## Goal of the exercise
Exact reproduction of the data is required, with images excluded.

## Information supplied
<<<<
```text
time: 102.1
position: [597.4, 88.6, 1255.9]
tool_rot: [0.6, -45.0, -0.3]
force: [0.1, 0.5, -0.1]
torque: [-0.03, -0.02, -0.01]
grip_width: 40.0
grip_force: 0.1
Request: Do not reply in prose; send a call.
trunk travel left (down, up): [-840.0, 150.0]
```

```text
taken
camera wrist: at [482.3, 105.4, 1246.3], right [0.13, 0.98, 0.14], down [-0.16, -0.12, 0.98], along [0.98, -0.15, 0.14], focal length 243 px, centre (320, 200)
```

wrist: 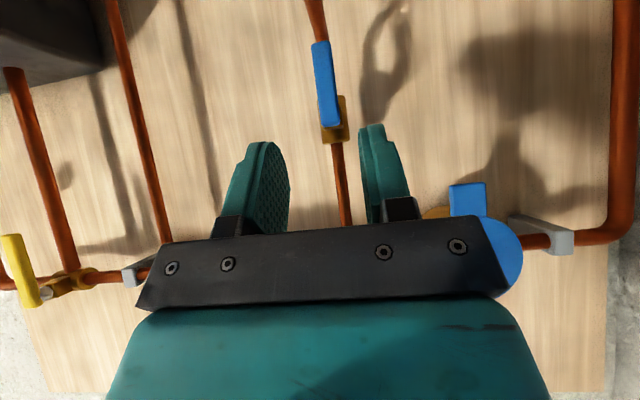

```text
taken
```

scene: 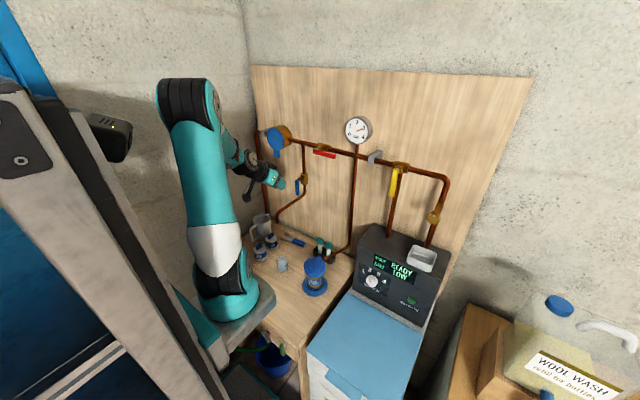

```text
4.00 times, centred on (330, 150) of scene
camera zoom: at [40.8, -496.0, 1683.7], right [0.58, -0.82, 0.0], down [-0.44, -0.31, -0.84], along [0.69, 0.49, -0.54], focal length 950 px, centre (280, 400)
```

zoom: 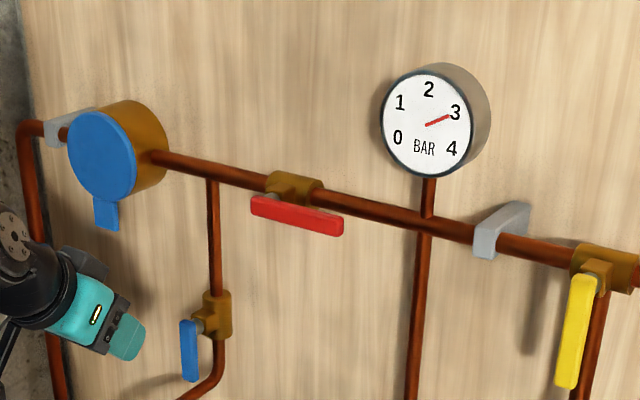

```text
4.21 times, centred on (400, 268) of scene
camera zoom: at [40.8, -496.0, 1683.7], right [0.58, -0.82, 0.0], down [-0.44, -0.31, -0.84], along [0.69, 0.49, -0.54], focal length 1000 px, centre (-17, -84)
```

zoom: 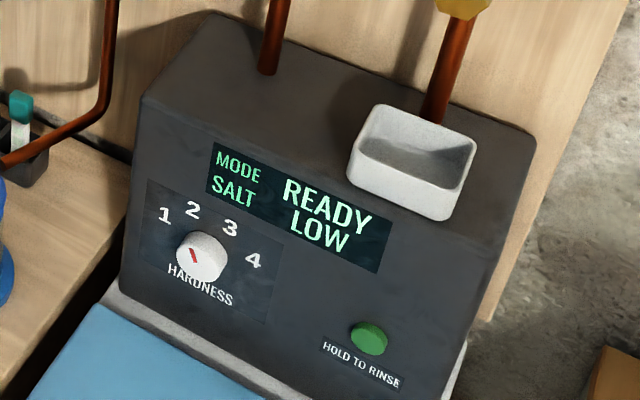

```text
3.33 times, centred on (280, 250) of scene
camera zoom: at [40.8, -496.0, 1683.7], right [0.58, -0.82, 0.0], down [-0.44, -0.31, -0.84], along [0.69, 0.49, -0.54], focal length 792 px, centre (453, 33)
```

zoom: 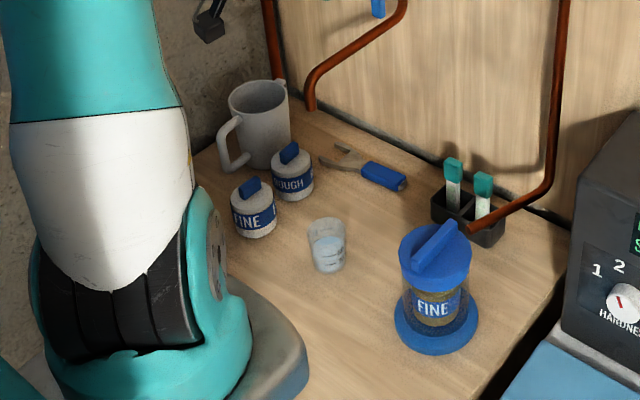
>>>>
## Result of the task
```text
time: 102.1
position: [597.4, 88.6, 1255.9]
tool_rot: [0.6, -45.0, -0.3]
force: [0.1, 0.5, -0.1]
torque: [-0.03, -0.02, -0.01]
grip_width: 40.0
grip_force: 0.1
Request: Do not reply in prose; send a call.
trunk travel left (down, up): [-840.0, 150.0]
```

```text
taken
camera wrist: at [482.3, 105.4, 1246.3], right [0.13, 0.98, 0.14], down [-0.16, -0.12, 0.98], along [0.98, -0.15, 0.14], focal length 243 px, centre (320, 200)
```

wrist: 

```text
taken
```

scene: 

```text
4.00 times, centred on (330, 150) of scene
camera zoom: at [40.8, -496.0, 1683.7], right [0.58, -0.82, 0.0], down [-0.44, -0.31, -0.84], along [0.69, 0.49, -0.54], focal length 950 px, centre (280, 400)
```

zoom: 

```text
4.21 times, centred on (400, 268) of scene
camera zoom: at [40.8, -496.0, 1683.7], right [0.58, -0.82, 0.0], down [-0.44, -0.31, -0.84], along [0.69, 0.49, -0.54], focal length 1000 px, centre (-17, -84)
```

zoom: 

```text
3.33 times, centred on (280, 250) of scene
camera zoom: at [40.8, -496.0, 1683.7], right [0.58, -0.82, 0.0], down [-0.44, -0.31, -0.84], along [0.69, 0.49, -0.54], focal length 792 px, centre (453, 33)
```

zoom: 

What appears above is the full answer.